───── Supplied data ─────
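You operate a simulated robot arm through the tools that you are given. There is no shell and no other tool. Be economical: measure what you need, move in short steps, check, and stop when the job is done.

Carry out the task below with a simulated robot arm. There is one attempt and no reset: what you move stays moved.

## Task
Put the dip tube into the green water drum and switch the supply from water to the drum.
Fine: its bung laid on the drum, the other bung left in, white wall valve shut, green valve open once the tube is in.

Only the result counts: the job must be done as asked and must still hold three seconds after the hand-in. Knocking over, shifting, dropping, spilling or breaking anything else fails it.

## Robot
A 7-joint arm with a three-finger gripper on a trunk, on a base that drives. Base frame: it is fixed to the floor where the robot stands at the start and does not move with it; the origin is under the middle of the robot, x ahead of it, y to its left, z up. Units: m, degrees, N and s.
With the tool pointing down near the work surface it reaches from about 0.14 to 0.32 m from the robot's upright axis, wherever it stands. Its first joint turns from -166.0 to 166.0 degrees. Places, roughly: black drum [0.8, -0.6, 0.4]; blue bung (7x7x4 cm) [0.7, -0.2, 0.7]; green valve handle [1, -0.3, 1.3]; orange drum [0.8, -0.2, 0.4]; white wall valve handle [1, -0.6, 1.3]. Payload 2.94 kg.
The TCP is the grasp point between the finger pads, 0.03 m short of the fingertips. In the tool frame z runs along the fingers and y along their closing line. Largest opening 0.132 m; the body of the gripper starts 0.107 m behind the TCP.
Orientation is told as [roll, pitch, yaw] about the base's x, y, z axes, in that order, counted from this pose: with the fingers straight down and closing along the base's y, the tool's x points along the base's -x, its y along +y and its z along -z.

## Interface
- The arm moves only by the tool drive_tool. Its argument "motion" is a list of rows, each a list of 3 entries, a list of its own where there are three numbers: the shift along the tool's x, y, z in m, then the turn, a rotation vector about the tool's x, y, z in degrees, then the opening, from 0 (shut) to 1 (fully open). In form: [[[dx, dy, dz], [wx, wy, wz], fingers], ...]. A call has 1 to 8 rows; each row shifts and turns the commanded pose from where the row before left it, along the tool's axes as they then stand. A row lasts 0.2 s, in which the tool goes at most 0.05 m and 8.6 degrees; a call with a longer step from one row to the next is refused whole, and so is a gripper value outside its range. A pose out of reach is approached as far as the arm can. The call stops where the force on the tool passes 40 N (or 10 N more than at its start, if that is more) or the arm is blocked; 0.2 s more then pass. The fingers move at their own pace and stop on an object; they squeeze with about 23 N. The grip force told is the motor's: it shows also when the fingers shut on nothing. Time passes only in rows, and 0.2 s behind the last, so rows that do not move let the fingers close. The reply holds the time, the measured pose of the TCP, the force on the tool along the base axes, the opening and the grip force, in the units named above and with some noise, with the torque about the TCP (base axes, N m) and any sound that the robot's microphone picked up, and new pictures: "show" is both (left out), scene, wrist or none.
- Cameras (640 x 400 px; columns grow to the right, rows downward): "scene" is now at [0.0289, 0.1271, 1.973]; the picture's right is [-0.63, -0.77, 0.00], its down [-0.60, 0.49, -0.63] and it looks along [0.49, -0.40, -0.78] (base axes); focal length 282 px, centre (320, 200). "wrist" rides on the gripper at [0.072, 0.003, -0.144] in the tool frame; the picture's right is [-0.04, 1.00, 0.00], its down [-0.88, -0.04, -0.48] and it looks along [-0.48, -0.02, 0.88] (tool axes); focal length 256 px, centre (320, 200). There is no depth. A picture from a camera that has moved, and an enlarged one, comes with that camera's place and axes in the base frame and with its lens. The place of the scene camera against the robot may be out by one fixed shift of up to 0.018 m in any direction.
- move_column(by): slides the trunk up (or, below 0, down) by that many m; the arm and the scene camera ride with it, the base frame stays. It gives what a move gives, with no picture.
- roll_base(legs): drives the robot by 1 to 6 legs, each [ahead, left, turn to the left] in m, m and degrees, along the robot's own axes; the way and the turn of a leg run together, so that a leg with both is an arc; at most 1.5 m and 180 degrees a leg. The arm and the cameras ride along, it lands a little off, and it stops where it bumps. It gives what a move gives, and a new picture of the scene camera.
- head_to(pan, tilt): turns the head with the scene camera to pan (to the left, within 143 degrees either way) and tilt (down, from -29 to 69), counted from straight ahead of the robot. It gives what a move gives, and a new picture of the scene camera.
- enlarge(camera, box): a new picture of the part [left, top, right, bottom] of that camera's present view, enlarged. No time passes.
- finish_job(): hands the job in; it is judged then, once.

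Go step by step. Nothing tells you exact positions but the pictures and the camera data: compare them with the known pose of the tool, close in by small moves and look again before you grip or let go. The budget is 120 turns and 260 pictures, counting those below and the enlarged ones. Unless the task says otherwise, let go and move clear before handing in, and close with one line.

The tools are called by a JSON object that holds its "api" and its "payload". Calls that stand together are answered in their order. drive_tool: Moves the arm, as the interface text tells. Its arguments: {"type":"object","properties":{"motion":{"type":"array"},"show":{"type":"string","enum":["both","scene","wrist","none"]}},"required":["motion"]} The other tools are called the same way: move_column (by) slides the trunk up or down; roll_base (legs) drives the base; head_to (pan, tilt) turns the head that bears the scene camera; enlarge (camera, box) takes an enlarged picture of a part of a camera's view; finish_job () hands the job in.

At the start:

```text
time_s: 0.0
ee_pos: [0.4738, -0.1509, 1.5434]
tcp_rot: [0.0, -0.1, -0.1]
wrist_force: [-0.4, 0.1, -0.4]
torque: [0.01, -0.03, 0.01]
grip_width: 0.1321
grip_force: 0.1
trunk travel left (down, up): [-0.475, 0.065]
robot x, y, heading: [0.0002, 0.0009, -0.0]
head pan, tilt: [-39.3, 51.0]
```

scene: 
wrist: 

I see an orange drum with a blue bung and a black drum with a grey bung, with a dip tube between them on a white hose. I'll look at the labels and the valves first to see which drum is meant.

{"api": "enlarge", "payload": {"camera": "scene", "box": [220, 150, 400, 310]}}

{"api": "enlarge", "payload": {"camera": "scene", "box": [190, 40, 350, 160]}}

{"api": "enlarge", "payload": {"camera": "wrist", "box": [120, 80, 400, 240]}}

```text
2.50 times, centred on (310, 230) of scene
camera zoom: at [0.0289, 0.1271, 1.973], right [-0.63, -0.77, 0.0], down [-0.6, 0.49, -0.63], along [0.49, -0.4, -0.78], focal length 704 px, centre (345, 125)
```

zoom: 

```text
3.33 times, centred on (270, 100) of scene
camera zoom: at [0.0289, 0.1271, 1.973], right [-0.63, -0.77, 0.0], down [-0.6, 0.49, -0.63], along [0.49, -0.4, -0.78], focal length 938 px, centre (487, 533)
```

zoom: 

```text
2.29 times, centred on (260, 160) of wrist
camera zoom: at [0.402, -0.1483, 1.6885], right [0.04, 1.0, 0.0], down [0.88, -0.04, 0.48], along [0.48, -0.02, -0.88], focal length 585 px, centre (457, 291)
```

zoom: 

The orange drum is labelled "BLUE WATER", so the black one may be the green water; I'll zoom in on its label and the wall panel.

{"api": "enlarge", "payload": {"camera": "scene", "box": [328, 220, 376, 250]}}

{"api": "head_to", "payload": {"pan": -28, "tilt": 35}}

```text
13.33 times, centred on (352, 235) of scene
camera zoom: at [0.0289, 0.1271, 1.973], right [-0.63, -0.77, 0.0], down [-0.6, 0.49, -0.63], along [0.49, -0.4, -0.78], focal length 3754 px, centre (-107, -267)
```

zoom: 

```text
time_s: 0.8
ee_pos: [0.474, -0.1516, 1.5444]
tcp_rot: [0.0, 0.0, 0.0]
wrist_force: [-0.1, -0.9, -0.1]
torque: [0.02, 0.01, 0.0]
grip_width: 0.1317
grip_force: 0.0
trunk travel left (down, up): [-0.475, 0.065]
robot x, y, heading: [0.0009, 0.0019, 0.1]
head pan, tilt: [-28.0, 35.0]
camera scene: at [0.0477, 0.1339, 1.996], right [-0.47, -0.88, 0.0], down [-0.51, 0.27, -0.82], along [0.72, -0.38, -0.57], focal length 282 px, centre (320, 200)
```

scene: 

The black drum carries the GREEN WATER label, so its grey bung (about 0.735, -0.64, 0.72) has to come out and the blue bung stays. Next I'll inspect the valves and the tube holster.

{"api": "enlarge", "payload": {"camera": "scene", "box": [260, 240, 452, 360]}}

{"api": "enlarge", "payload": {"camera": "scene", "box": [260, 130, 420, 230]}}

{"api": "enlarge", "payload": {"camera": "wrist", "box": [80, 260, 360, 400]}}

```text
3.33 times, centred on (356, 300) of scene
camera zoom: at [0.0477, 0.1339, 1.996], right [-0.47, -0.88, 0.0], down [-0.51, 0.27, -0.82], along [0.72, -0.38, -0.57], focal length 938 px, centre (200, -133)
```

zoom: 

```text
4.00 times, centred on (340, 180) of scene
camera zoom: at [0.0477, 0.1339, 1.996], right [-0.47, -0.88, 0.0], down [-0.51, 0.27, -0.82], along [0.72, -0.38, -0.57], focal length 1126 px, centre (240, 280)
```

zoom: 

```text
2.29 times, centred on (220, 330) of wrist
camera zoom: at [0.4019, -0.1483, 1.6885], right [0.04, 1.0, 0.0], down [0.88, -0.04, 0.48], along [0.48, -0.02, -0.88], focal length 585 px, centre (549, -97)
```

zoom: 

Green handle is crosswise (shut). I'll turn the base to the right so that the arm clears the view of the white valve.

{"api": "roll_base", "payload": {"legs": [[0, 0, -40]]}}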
─────
Search the lines for "once". Copy each line that has it.

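Fine: its bung laid on the drum, the other bung left in, white wall valve shut, green valve open once the tube is in.
- finish_job(): hands the job in; it is judged then, once.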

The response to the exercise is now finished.